President Trump has convulsed the political landscape of the world with his 90-minute phone call with Russian President Vladimir Putin during which they agreed to begin negotiations on a ceasefire in the three-year-old Russia-Ukraine war that has already killed or wounded one million soldiers.

Trump and Putin are to meet, possibly in Saudi Arabia, but the time and place for the first meeting between the US and Russian leaders since before this war is still to be decided, according to a Kremlin spokesman. The phone conversation and the start of negotiations means that the US has abandoned its prolonged campaign to isolate Russia, at least for the moment.

    At the same time as the Trump-Putin conversation, US Defence Secretary Peter Hegseth was shocking Nato leaders by stating that Ukraine could not realistically expect to regain its pre-2014 borders or join Nato. He was criticised by European leaders for making concessions and appeasing Russia before negotiations begin.

    Whatever the outcome of peace talks, a new – and dramatically different – stage in the Ukraine conflict has now begun, though this does not necessarily mean its end is imminent. In the coming months, however, we are likely to see a new balance of power in Europe begin to emerge, but its contours are cloudy because, unlike the end of the Second World War in Europe in 1945, there is no decisive winner or loser in the war.

    Putin sent the Russian army into Ukraine on 24 February 2022 in the expectation of an easy victory, but the invasion failed dismally as Russian columns failed to reach Kyiv or even Kharkiv, Ukraine’s second largest city a few miles from the Russian frontier.

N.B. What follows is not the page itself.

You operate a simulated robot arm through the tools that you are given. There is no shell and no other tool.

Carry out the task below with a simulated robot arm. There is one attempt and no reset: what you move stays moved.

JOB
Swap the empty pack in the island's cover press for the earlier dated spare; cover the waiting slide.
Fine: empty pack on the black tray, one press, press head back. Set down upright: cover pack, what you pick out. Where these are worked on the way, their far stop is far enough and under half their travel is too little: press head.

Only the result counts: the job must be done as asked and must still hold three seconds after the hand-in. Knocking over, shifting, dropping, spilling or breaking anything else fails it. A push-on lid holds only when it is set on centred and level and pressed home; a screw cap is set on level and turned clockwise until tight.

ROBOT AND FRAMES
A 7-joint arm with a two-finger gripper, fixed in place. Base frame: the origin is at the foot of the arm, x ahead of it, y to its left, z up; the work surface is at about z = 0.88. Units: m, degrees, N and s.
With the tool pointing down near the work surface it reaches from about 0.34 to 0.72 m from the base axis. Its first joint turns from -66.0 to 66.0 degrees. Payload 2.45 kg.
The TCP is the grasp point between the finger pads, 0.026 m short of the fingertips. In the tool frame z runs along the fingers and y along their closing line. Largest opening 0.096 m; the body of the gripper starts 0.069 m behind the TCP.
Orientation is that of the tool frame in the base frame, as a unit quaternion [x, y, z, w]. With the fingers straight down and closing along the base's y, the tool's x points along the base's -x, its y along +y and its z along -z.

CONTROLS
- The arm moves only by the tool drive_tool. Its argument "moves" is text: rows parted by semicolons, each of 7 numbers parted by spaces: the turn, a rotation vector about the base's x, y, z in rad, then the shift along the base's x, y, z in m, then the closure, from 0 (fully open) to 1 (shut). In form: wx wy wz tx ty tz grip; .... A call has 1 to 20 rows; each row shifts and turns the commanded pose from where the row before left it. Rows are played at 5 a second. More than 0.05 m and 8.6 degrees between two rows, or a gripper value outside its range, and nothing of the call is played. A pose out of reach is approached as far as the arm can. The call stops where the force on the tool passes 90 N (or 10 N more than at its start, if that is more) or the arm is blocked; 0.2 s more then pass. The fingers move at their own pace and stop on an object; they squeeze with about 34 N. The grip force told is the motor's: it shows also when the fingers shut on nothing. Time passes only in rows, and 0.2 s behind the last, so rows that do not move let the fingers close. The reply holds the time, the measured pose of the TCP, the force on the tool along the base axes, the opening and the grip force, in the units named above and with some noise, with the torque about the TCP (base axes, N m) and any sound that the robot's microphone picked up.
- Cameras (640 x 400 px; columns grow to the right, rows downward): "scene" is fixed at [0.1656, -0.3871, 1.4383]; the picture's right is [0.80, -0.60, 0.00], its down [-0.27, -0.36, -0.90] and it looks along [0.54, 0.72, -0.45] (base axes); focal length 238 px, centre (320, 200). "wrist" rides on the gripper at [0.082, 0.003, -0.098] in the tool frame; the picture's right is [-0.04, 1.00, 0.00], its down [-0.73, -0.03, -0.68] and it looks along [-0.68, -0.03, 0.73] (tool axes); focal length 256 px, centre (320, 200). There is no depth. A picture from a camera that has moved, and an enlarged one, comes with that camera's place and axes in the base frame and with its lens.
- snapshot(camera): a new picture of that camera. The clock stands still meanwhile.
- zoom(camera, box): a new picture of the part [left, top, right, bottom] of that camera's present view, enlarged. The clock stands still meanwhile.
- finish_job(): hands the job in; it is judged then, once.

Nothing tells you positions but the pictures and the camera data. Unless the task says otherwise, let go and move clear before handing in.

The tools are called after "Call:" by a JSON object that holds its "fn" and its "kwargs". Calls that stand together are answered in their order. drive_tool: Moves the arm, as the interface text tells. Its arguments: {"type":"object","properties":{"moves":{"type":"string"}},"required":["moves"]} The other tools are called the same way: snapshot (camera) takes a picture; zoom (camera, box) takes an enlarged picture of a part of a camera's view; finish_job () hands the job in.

    What had been intended as a demonstration of Russian military strength became a demonstration of weakness and, to a degree, this remains true. In order to show that it is still advancing, the Russian army announced on Thursday that it had captured the obscure town of Vodiane Druhe in East Donetsk, but such progress is snail’s pace and reportedly involves heavy Russian casualties.

    Putin succeeded in stabilising the Russian military position after initial defeats in early 2022, and withstood Western economic sanctions with surprising ease. A much-heralded Ukrainian ground offensive in 2023 got nowhere, despite heavy losses. Russia has since been grinding forward in a modern replay of First World War trench warfare, but its numerically superior forces have yet to achieve any decisive breakthrough.

    Russia is far larger than Ukraine in population and economic resources, but Putin has never had the political self-confidence to fully mobilise these in the same way as the Soviet Union in 1942.

    Paradoxically, the Ukraine war boosted the price of crude oil, Russia’s principal export, which it has gone on selling at a discount despite Western sanctions, enabling Putin to give high pay to his soldiers, recruit more, and compensate generously the families of the dead. Ukrainian drone attacks on refiners and tighter sanctions on the Russian shadow tanker fleet have an impact, but not sufficiently so far to seriously reduce state revenues.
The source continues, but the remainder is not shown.